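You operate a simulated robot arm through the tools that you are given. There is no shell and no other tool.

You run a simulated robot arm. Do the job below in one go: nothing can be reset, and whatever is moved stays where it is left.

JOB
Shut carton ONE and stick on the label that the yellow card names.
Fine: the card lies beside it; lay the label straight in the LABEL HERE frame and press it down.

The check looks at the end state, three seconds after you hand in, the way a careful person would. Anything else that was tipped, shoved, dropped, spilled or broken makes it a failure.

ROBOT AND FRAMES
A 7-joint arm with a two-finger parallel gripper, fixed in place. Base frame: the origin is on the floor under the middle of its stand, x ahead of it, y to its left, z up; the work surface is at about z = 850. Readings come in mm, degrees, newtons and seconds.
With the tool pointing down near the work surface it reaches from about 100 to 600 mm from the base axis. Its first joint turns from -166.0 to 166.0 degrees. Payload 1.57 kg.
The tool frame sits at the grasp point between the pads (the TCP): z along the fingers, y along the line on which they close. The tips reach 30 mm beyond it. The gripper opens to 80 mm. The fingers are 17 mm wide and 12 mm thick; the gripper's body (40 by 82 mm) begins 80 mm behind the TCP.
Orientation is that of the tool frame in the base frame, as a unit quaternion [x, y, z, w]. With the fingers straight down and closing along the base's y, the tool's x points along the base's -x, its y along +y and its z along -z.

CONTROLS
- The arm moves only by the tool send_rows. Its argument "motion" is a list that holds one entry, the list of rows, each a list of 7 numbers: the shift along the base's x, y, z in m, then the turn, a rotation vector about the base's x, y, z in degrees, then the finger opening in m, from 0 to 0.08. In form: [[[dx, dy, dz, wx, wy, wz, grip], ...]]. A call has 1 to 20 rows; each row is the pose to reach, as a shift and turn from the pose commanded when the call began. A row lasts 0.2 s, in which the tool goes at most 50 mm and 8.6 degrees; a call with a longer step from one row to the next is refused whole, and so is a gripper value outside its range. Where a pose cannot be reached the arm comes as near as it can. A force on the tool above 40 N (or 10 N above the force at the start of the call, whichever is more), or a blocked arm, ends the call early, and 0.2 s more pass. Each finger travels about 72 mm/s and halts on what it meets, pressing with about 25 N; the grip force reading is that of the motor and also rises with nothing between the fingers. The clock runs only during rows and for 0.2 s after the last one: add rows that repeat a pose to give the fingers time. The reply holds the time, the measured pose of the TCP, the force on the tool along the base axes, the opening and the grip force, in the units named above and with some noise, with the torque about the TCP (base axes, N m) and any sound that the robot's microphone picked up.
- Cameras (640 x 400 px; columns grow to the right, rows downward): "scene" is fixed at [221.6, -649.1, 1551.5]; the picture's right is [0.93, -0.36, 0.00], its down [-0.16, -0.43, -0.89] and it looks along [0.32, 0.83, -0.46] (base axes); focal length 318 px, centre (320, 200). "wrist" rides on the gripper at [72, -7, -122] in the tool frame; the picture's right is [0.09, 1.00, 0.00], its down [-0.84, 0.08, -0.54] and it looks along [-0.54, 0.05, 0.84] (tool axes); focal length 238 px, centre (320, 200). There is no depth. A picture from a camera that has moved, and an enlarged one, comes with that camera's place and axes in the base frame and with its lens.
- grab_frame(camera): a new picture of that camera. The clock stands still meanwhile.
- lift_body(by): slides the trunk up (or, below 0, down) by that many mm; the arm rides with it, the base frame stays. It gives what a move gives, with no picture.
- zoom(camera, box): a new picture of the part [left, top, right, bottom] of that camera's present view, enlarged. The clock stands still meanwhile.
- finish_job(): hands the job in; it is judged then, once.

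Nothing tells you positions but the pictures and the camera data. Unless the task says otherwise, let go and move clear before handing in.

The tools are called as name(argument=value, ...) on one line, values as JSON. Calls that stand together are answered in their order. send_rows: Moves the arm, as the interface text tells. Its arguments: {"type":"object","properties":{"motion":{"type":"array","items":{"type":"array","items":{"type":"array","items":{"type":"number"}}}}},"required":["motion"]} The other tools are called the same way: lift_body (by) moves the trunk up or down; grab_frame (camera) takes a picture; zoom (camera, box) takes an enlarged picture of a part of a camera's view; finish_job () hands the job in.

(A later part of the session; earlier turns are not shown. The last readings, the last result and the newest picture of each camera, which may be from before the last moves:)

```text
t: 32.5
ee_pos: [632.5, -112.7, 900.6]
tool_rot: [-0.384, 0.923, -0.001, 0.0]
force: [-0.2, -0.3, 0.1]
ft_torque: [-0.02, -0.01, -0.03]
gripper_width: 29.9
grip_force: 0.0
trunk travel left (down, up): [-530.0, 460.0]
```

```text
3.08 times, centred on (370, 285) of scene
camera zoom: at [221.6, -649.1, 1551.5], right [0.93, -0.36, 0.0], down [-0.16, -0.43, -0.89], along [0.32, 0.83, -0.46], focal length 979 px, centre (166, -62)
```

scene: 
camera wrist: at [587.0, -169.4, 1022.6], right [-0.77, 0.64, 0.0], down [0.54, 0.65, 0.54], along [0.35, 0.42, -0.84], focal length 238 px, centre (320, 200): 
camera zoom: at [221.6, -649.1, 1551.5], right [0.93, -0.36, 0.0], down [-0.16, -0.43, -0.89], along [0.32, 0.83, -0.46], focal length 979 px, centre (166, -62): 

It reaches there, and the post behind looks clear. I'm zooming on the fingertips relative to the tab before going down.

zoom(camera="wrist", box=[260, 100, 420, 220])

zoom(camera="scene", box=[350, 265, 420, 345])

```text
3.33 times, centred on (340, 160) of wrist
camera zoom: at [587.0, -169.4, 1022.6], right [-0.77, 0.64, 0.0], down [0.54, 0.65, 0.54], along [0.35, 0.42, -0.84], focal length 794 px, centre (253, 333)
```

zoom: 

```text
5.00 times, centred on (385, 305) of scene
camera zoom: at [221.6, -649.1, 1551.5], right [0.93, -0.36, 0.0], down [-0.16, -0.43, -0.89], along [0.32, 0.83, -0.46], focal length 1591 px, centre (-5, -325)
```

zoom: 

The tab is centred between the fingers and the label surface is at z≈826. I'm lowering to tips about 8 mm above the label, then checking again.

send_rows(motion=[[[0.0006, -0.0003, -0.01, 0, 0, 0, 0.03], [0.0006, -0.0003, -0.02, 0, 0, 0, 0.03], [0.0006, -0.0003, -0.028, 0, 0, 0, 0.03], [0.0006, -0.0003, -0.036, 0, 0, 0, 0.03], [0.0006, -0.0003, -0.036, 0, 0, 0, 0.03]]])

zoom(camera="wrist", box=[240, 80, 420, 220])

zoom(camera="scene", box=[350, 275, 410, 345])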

* * * *

PROBLEM DESCRIPTION:
Above is a listing; print exactly its lines from the one with "Orientation is that" through the one with "- The arm moves", and no other lines. Format them as a two-column Markdown table, Row for the number and Content for the line, without blank lines.

CORRECT ANSWER:
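| Row | Content |
|---|---|
| 1 | Orientation is that of the tool frame in the base frame, as a unit quaternion [x, y, z, w]. With the fingers straight down and closing along the base's y, the tool's x points along the base's -x, its y along +y and its z along -z. |
| 2 | CONTROLS |
| 3 | - The arm moves only by the tool send_rows. Its argument "motion" is a list that holds one entry, the list of rows, each a list of 7 numbers: the shift along the base's x, y, z in m, then the turn, a rotation vector about the base's x, y, z in degrees, then the finger opening in m, from 0 to 0.08. In form: [[[dx, dy, dz, wx, wy, wz, grip], ...]]. A call has 1 to 20 rows; each row is the pose to reach, as a shift and turn from the pose commanded when the call began. A row lasts 0.2 s, in which the tool goes at most 50 mm and 8.6 degrees; a call with a longer step from one row to the next is refused whole, and so is a gripper value outside its range. Where a pose cannot be reached the arm comes as near as it can. A force on the tool above 40 N (or 10 N above the force at the start of the call, whichever is more), or a blocked arm, ends the call early, and 0.2 s more pass. Each finger travels about 72 mm/s and halts on what it meets, pressing with about 25 N; the grip force reading is that of the motor and also rises with nothing between the fingers. The clock runs only during rows and for 0.2 s after the last one: add rows that repeat a pose to give the fingers time. The reply holds the time, the measured pose of the TCP, the force on the tool along the base axes, the opening and the grip force, in the units named above and with some noise, with the torque about the TCP (base axes, N m) and any sound that the robot's microphone picked up. |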